Kenneth Edward Lim wrote 588 days ago

Sheri,
I can imagine your work in picture book form aimed at primary school agers, also a good bedtime read by a grownup with his/her little one. You might consider rewording the doing it "Winter Style" bit which could easily be misconstrued. Altogether an uplifiting piece of work tracking a little brid's journey through life and ultimately finding happiness from which human parallels could be drawn. Thank you so much for sharing this ray of sunshine.

Kenneth Edward Lim
The North Korean

Elizabeth Kathleen wrote 589 days ago

Oops! I forgot, I wanted to tell you that you earned a bag of stars from me!

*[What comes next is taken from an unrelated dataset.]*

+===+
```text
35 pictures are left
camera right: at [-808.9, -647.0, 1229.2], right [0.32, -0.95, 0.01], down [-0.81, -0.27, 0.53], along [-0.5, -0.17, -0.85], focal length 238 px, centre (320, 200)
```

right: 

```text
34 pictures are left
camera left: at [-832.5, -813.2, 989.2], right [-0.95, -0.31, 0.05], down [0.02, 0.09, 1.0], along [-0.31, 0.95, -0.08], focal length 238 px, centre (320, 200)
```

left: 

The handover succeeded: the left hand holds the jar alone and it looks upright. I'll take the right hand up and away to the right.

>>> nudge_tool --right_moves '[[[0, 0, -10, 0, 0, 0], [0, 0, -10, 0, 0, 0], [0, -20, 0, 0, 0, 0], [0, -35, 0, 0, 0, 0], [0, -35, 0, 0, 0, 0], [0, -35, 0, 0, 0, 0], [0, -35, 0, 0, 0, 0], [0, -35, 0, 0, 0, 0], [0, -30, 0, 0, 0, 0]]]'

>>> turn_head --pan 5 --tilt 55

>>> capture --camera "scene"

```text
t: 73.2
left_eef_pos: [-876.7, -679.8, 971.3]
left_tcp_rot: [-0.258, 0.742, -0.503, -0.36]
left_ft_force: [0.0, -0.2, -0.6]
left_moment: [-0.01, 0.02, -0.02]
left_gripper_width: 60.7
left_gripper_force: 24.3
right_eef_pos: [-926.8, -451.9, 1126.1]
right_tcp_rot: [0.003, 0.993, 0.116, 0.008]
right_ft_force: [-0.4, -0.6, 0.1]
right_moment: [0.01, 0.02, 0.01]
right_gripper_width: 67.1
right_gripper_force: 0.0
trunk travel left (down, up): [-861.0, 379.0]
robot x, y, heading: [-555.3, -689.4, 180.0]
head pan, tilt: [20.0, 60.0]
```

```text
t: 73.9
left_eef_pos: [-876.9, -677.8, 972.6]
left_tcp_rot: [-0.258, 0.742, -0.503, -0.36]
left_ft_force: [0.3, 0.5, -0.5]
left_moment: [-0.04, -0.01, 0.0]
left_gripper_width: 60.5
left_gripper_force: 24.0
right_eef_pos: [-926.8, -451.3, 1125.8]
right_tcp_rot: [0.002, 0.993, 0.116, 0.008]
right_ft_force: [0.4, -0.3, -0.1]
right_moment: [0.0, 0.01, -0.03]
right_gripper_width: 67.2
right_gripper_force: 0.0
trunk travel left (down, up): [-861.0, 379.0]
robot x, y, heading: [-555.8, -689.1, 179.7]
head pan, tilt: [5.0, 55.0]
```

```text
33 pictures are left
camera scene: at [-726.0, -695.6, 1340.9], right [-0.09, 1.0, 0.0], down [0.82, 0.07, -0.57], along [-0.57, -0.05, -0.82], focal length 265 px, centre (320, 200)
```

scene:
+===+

Elizabeth Kathleen wrote 589 days ago

What an adorably cute book! I loved how you maintained your poetry as well as the theme throughout! You are very talented!
Thanks for the fun read!
God bless!!
Elizabeth Kathleen
"If Children are Cheaper by the Dozen, Can I Get a Discount on Six?"

Bevshine wrote 592 days ago

This is an enjoyable read, it will be interesting what style of illustrations you go for, it has so much potential!

sherillfox wrote 594 days ago

Thank you so much Patricia. I have no idea how to get an illustrator or publisher, which is why I put it out here. I'm so glad you liked it and thank you again for all the wonderful compliments. Any advice on how to move forward would be greatly appreciated.